[BEGIN]
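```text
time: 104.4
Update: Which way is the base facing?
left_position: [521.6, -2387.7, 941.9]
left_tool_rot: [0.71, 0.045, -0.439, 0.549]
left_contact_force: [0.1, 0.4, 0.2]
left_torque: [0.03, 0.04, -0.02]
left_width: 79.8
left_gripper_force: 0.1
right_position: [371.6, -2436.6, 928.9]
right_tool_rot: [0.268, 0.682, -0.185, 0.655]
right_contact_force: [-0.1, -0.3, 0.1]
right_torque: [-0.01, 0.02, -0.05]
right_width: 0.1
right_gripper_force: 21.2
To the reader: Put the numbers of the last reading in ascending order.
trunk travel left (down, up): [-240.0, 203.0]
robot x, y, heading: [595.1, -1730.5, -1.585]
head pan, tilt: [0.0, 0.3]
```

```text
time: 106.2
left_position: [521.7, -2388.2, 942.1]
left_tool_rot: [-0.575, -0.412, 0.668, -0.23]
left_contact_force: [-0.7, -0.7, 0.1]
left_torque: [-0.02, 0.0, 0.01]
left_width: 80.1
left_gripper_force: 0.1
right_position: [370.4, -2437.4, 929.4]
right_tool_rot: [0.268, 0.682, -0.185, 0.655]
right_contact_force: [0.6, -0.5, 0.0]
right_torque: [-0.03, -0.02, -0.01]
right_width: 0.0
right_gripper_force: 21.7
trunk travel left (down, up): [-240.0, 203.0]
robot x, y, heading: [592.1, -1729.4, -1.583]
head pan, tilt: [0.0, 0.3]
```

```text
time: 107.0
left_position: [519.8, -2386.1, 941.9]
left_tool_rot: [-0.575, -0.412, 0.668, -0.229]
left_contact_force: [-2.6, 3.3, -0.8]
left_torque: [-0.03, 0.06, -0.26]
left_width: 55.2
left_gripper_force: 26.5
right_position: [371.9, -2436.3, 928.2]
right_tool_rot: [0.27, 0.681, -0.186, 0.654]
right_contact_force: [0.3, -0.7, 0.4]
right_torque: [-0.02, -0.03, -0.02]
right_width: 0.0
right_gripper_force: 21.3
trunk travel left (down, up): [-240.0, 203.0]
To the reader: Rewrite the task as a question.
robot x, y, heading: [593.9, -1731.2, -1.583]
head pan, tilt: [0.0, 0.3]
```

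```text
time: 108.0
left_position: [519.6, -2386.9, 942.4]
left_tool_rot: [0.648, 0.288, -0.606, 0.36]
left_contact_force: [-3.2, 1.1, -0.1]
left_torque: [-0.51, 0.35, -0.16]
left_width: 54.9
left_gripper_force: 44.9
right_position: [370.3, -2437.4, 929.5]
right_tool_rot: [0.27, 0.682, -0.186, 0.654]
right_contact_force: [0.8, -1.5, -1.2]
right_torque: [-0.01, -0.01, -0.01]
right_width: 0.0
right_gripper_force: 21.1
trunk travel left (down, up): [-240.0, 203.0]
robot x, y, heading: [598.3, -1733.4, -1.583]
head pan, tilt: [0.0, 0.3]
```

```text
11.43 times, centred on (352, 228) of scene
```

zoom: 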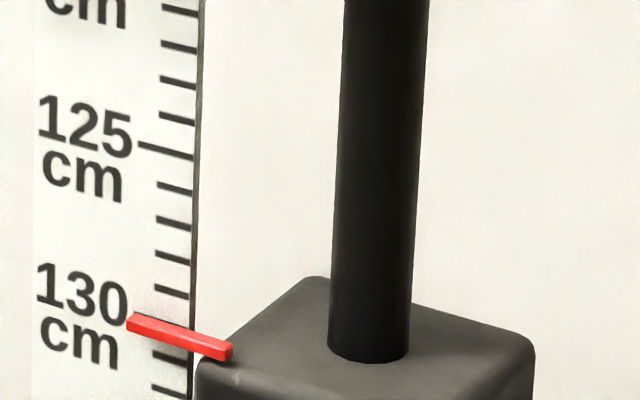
[END]
> **Description of the task**:
Restate the data above exactly, stripping out each image. Return a JSON list in which every string is one line; blank lines are skipped.

> **Solution to this task**:
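[
  "```text",
  "time: 104.4",
  "Update: Which way is the base facing?",
  "left_position: [521.6, -2387.7, 941.9]",
  "left_tool_rot: [0.71, 0.045, -0.439, 0.549]",
  "left_contact_force: [0.1, 0.4, 0.2]",
  "left_torque: [0.03, 0.04, -0.02]",
  "left_width: 79.8",
  "left_gripper_force: 0.1",
  "right_position: [371.6, -2436.6, 928.9]",
  "right_tool_rot: [0.268, 0.682, -0.185, 0.655]",
  "right_contact_force: [-0.1, -0.3, 0.1]",
  "right_torque: [-0.01, 0.02, -0.05]",
  "right_width: 0.1",
  "right_gripper_force: 21.2",
  "To the reader: Put the numbers of the last reading in ascending order.",
  "trunk travel left (down, up): [-240.0, 203.0]",
  "robot x, y, heading: [595.1, -1730.5, -1.585]",
  "head pan, tilt: [0.0, 0.3]",
  "```",
  "```text",
  "time: 106.2",
  "left_position: [521.7, -2388.2, 942.1]",
  "left_tool_rot: [-0.575, -0.412, 0.668, -0.23]",
  "left_contact_force: [-0.7, -0.7, 0.1]",
  "left_torque: [-0.02, 0.0, 0.01]",
  "left_width: 80.1",
  "left_gripper_force: 0.1",
  "right_position: [370.4, -2437.4, 929.4]",
  "right_tool_rot: [0.268, 0.682, -0.185, 0.655]",
  "right_contact_force: [0.6, -0.5, 0.0]",
  "right_torque: [-0.03, -0.02, -0.01]",
  "right_width: 0.0",
  "right_gripper_force: 21.7",
  "trunk travel left (down, up): [-240.0, 203.0]",
  "robot x, y, heading: [592.1, -1729.4, -1.583]",
  "head pan, tilt: [0.0, 0.3]",
  "```",
  "```text",
  "time: 107.0",
  "left_position: [519.8, -2386.1, 941.9]",
  "left_tool_rot: [-0.575, -0.412, 0.668, -0.229]",
  "left_contact_force: [-2.6, 3.3, -0.8]",
  "left_torque: [-0.03, 0.06, -0.26]",
  "left_width: 55.2",
  "left_gripper_force: 26.5",
  "right_position: [371.9, -2436.3, 928.2]",
  "right_tool_rot: [0.27, 0.681, -0.186, 0.654]",
  "right_contact_force: [0.3, -0.7, 0.4]",
  "right_torque: [-0.02, -0.03, -0.02]",
  "right_width: 0.0",
  "right_gripper_force: 21.3",
  "trunk travel left (down, up): [-240.0, 203.0]",
  "To the reader: Rewrite the task as a question.",
  "robot x, y, heading: [593.9, -1731.2, -1.583]",
  "head pan, tilt: [0.0, 0.3]",
  "```",
  "```text",
  "time: 108.0",
  "left_position: [519.6, -2386.9, 942.4]",
  "left_tool_rot: [0.648, 0.288, -0.606, 0.36]",
  "left_contact_force: [-3.2, 1.1, -0.1]",
  "left_torque: [-0.51, 0.35, -0.16]",
  "left_width: 54.9",
  "left_gripper_force: 44.9",
  "right_position: [370.3, -2437.4, 929.5]",
  "right_tool_rot: [0.27, 0.682, -0.186, 0.654]",
  "right_contact_force: [0.8, -1.5, -1.2]",
  "right_torque: [-0.01, -0.01, -0.01]",
  "right_width: 0.0",
  "right_gripper_force: 21.1",
  "trunk travel left (down, up): [-240.0, 203.0]",
  "robot x, y, heading: [598.3, -1733.4, -1.583]",
  "head pan, tilt: [0.0, 0.3]",
  "```",
  "```text",
  "11.43 times, centred on (352, 228) of scene",
  "```",
  "zoom: "
]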